Karachi's two million immigrants face a government crackdown.

When Pakistan launched its National Alien Registration Authority (NARA) in January 2002 to address the perceived problem of illegal immigration, an estimated 3.3 million non-citizens were residing unlawfully in the country, close to two million in the southern city of Karachi alone. NARA received a mandate of three years to document illegal residents in Pakistan, specifically those in Karachi, and to issue work permits to non-citizens "who will get themselves registered". But, perhaps not surprisingly, 18 months into its mission and halfway to its deadline of December 2004, NARA has registered only 35,000 people, just one percent of the estimated total.

The reasons for NARA's poor performance to date are numerous, though many relate to difficulties inherent in differentiating 'real' Pakistanis from non-citizen 'impostors'. Immigrants and their children have blended into Karachi's bustling urban life, and many have secured government-issued National Identity Cards (NICs), often with the help of other non-citizens elected (illegally) to local administrative bodies. More broadly, they have created their own patronage networks and ensconced themselves into Karachi's existing ones, gaining access to jobs, political connections and social services that make them as much residents of the city as any native-born citizen.

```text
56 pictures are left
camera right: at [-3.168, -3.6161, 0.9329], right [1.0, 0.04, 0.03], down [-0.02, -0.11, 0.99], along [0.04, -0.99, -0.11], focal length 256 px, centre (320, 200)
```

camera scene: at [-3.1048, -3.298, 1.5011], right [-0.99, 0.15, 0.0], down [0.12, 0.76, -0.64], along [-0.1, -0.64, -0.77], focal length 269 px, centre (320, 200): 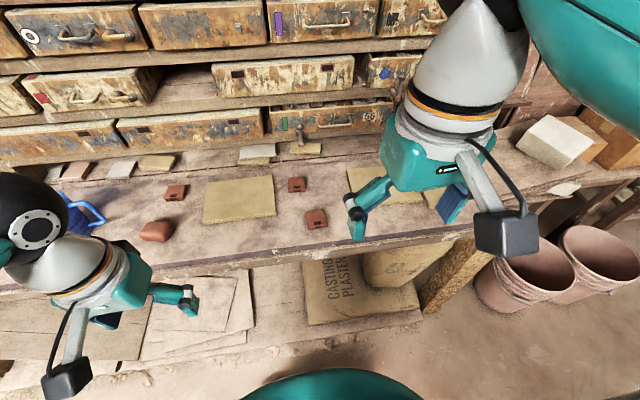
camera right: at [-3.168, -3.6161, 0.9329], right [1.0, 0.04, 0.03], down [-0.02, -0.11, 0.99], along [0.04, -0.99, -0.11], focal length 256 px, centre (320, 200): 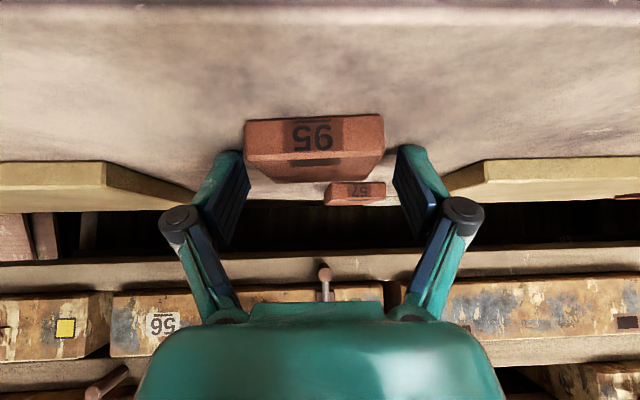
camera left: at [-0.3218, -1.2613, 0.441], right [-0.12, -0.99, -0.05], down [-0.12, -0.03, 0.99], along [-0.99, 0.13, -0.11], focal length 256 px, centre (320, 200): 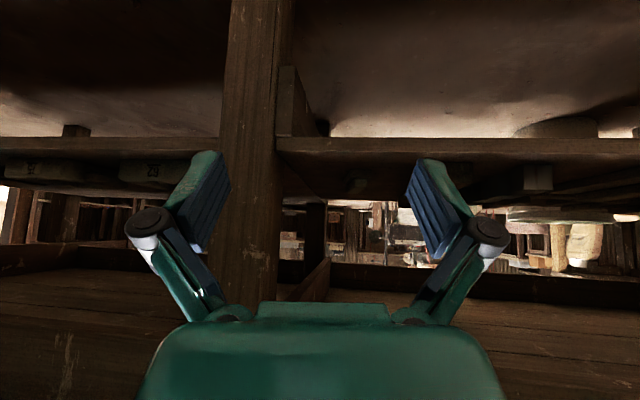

Owing to the scale and diversity of the immigrant population, estimates of its size and composition remain rough. In Karachi, the largest segment – about 1.3 million – hails from Bangladesh, while totals from Africa, Burma and India reach into the hundreds of thousands. Most Bangladeshi migrants travel overland to Pakistan via India, where they are sometimes able to make arrangements in advance for work in Karachi, where supposedly pays are higher than anywhere else in South Asia. Karachi is also home to 80,000 Afghans, who are counted as refugees rather than as aliens on the assumption that they will return to their native country once conditions improve.

In a sprawling city of 12 million-plus people, Karachi's non-citizen residents represent about 15 percent of the total population, and because many of them have secured voting rights, they constitute a significant electoral block. A report prepared by NARA's Karachi office states that at least 80 unnaturalised immigrants have been elected to a cluster of 20 union councils in the city, six of which are led by non-citizens, though local government officials put the number of elected immigrants at closer to 130. Another three dozen such candidates are believed to have gained office in the interior of Sindh. And while about half of the non-citizen population in Karachi is concentrated in the city's western district, it has spread effectively throughout the entire metropolis, often in small squatter settlements, making identification of 'illegals' all the more difficult.